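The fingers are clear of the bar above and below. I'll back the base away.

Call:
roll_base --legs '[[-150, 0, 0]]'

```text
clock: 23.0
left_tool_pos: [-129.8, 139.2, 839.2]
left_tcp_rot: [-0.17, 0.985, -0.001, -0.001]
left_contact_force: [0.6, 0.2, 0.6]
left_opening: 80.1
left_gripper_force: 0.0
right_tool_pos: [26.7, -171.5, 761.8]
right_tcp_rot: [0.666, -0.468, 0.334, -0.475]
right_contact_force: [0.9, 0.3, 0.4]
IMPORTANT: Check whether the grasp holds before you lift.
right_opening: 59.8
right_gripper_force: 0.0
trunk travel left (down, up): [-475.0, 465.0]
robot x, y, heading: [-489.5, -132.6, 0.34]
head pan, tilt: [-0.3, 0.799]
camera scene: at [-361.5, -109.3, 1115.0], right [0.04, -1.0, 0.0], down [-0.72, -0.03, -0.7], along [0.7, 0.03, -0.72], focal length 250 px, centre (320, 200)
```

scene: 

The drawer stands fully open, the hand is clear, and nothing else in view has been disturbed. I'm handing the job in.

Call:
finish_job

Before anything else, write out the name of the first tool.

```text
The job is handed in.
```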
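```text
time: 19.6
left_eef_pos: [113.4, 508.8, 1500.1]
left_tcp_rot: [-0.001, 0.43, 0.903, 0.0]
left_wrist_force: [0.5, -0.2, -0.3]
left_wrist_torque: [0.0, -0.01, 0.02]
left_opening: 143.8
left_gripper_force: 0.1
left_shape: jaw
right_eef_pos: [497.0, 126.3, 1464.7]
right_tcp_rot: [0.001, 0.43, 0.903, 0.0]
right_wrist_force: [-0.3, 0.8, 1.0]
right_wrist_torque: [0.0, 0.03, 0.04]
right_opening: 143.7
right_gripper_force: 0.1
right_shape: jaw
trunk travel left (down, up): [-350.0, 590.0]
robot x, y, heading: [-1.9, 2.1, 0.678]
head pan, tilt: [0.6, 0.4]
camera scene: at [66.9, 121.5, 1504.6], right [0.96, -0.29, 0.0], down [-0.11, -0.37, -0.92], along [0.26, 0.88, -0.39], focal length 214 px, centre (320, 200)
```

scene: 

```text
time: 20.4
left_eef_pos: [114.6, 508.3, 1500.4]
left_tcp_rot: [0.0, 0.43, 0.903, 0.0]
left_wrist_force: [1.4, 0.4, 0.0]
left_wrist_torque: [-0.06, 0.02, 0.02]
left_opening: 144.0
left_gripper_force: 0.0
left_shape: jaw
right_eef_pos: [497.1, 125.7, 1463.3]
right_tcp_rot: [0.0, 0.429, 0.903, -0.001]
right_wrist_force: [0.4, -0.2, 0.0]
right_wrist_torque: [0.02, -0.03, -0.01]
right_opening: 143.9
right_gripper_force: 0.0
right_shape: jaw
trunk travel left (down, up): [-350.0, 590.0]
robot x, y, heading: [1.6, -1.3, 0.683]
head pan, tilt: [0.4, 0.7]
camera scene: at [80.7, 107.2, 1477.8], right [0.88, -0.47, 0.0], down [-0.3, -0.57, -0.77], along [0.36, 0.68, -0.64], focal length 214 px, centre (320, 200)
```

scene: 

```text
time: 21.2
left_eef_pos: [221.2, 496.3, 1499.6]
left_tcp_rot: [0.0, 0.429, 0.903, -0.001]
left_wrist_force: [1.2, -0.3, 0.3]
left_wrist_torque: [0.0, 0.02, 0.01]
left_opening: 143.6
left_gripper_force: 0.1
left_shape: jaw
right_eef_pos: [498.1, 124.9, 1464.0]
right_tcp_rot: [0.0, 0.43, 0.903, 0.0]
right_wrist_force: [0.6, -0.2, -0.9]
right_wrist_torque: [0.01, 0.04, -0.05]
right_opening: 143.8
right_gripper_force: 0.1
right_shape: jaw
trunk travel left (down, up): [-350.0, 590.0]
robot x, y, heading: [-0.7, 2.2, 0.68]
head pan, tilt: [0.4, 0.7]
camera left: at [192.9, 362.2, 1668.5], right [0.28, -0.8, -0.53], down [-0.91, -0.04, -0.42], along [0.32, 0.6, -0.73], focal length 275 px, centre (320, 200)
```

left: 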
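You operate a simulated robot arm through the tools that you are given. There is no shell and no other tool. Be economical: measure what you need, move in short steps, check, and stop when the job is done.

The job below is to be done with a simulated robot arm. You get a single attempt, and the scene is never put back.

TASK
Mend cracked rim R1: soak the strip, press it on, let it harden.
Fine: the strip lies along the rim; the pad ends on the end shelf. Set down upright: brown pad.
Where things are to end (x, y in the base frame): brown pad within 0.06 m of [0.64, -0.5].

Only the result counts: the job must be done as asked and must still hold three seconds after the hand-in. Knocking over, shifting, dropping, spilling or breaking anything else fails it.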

______

### What is asked
Search the data for the word "camera" and copy each line where it appears.

### Exercise answer
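camera scene: at [-361.5, -109.3, 1115.0], right [0.04, -1.0, 0.0], down [-0.72, -0.03, -0.7], along [0.7, 0.03, -0.72], focal length 250 px, centre (320, 200)
camera scene: at [66.9, 121.5, 1504.6], right [0.96, -0.29, 0.0], down [-0.11, -0.37, -0.92], along [0.26, 0.88, -0.39], focal length 214 px, centre (320, 200)
camera scene: at [80.7, 107.2, 1477.8], right [0.88, -0.47, 0.0], down [-0.3, -0.57, -0.77], along [0.36, 0.68, -0.64], focal length 214 px, centre (320, 200)
camera left: at [192.9, 362.2, 1668.5], right [0.28, -0.8, -0.53], down [-0.91, -0.04, -0.42], along [0.32, 0.6, -0.73], focal length 275 px, centre (320, 200)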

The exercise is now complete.